— To be done —
From the listing below, pull out all lines with "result" in them.
--- Begin Data extract ---
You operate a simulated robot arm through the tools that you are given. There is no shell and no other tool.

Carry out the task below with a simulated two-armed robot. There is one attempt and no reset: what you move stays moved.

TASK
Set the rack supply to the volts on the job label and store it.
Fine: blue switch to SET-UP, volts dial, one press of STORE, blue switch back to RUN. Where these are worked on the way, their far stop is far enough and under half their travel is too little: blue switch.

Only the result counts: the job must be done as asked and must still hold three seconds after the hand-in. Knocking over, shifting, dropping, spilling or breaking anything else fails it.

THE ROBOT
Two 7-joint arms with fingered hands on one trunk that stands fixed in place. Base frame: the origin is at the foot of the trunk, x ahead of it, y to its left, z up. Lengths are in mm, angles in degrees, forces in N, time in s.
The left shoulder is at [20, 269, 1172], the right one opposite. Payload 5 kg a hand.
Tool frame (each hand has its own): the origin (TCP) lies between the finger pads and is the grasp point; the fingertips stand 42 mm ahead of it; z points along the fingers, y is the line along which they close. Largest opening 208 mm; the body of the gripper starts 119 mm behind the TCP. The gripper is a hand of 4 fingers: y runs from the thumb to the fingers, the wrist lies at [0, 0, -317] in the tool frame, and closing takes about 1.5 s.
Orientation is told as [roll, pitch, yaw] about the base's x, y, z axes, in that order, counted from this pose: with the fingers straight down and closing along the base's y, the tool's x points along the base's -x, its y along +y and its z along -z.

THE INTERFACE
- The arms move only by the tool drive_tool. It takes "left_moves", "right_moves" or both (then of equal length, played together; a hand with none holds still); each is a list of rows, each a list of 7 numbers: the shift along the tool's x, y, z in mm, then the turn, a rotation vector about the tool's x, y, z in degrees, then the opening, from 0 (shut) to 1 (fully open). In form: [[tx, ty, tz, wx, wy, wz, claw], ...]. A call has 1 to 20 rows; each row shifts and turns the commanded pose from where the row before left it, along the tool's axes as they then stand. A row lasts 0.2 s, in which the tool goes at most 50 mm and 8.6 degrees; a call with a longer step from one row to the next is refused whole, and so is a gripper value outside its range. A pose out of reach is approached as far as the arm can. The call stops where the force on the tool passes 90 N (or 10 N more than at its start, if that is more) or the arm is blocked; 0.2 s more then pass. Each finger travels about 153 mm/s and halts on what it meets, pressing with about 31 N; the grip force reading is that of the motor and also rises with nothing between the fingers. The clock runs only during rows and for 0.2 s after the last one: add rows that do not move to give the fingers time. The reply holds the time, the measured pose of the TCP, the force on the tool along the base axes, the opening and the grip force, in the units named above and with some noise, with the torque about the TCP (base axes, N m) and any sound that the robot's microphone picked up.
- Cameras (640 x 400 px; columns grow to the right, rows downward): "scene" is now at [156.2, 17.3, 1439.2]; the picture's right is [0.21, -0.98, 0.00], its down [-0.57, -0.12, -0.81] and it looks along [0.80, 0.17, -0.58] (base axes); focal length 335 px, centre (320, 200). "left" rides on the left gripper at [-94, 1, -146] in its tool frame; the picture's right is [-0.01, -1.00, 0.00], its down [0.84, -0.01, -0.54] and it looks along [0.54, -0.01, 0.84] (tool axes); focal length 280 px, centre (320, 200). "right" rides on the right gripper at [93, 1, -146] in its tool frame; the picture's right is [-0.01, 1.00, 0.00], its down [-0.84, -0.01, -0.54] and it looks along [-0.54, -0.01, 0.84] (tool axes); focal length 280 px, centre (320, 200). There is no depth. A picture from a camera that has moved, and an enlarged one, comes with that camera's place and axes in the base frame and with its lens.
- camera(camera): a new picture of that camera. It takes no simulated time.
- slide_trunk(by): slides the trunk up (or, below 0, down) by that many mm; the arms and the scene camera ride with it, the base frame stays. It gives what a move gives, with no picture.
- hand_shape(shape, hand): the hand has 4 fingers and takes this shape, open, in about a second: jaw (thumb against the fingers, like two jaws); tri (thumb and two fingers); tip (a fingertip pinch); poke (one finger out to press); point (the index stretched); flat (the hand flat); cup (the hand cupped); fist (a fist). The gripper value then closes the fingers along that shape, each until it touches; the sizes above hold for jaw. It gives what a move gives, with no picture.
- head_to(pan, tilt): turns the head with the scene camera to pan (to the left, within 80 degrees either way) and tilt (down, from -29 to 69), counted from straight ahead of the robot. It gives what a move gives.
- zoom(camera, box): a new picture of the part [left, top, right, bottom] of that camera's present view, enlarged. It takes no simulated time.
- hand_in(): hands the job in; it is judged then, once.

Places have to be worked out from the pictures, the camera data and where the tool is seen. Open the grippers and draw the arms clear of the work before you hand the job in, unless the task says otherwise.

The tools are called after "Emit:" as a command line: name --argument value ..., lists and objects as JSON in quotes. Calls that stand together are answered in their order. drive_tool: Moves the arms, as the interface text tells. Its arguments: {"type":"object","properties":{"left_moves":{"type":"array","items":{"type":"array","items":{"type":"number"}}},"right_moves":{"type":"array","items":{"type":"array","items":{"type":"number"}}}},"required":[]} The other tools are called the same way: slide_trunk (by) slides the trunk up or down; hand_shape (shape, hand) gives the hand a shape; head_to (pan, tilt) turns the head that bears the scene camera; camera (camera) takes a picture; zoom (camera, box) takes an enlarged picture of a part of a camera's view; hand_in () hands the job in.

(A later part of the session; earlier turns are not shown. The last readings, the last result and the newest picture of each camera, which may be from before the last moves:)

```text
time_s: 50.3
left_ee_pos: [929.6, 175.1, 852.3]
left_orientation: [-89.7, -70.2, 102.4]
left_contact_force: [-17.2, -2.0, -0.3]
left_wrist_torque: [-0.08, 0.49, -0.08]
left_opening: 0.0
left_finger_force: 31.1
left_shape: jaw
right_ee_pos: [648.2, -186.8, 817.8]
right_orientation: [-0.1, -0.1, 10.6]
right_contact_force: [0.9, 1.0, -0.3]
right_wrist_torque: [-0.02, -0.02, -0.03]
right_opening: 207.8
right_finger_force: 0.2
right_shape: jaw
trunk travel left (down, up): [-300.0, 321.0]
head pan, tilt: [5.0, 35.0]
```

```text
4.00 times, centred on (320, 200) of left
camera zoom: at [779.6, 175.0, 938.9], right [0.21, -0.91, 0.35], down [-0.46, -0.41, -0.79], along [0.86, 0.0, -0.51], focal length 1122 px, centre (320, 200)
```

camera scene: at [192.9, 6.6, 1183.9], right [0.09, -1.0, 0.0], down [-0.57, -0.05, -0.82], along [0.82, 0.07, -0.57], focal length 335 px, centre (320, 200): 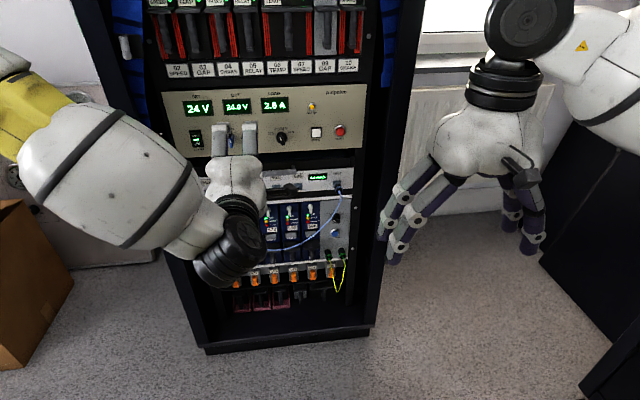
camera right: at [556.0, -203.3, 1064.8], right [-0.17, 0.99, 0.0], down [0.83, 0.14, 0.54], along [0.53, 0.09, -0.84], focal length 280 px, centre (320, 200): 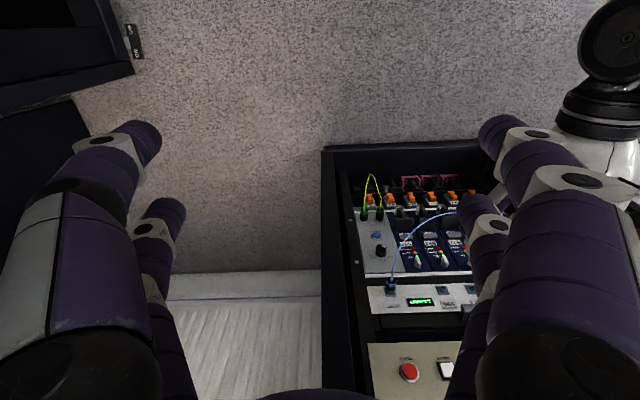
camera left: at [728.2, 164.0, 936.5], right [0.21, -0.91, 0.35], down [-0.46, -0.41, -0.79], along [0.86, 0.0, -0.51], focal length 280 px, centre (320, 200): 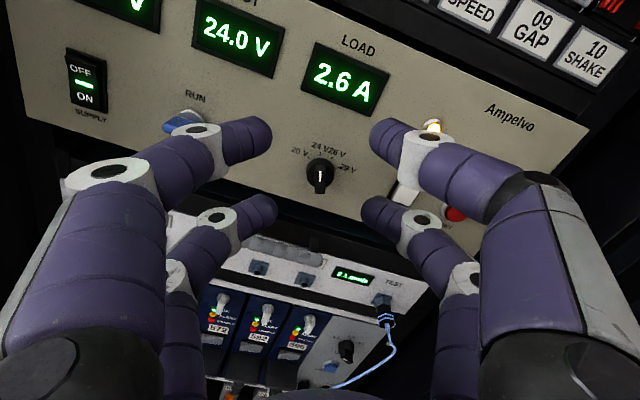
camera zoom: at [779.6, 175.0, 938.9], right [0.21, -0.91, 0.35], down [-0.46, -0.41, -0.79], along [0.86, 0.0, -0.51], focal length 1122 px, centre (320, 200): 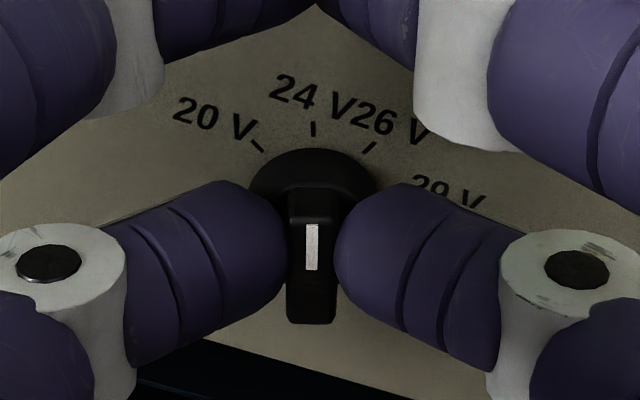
--- End Data extract ---
— Expected answer —
Only the result counts: the job must be done as asked and must still hold three seconds after the hand-in. Knocking over, shifting, dropping, spilling or breaking anything else fails it.
(A later part of the session; earlier turns are not shown. The last readings, the last result and the newest picture of each camera, which may be from before the last moves:)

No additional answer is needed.